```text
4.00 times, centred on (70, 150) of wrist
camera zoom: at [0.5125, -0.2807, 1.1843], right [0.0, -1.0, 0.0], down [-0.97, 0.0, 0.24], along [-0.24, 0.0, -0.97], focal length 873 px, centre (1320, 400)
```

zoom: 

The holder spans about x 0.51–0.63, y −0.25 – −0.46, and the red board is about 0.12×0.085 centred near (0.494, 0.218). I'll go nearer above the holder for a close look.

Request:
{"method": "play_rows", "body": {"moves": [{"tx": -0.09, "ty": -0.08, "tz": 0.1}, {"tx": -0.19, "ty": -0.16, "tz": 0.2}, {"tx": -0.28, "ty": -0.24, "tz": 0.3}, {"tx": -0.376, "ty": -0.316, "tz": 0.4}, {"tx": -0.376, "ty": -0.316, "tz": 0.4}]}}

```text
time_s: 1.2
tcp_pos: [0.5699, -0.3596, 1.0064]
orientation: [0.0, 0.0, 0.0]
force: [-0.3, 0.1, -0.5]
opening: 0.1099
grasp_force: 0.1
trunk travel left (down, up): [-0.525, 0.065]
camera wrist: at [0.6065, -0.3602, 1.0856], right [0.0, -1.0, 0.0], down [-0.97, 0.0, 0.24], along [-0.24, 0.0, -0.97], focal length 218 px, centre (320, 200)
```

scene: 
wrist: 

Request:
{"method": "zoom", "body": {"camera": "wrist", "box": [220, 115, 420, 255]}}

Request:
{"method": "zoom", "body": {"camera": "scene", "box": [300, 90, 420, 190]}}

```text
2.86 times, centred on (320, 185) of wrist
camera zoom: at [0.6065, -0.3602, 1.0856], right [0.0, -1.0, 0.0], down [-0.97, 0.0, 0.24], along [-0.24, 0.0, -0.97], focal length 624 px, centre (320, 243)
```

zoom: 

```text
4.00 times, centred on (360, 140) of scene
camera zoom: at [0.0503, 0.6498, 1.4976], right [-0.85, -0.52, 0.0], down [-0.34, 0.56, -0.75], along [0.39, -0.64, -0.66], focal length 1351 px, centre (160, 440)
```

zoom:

EXERCISE BRIEF: Extract all of the data above and output it character for character.

ANSWER TO THE EXERCISE:
```text
4.00 times, centred on (70, 150) of wrist
camera zoom: at [0.5125, -0.2807, 1.1843], right [0.0, -1.0, 0.0], down [-0.97, 0.0, 0.24], along [-0.24, 0.0, -0.97], focal length 873 px, centre (1320, 400)
```

zoom: 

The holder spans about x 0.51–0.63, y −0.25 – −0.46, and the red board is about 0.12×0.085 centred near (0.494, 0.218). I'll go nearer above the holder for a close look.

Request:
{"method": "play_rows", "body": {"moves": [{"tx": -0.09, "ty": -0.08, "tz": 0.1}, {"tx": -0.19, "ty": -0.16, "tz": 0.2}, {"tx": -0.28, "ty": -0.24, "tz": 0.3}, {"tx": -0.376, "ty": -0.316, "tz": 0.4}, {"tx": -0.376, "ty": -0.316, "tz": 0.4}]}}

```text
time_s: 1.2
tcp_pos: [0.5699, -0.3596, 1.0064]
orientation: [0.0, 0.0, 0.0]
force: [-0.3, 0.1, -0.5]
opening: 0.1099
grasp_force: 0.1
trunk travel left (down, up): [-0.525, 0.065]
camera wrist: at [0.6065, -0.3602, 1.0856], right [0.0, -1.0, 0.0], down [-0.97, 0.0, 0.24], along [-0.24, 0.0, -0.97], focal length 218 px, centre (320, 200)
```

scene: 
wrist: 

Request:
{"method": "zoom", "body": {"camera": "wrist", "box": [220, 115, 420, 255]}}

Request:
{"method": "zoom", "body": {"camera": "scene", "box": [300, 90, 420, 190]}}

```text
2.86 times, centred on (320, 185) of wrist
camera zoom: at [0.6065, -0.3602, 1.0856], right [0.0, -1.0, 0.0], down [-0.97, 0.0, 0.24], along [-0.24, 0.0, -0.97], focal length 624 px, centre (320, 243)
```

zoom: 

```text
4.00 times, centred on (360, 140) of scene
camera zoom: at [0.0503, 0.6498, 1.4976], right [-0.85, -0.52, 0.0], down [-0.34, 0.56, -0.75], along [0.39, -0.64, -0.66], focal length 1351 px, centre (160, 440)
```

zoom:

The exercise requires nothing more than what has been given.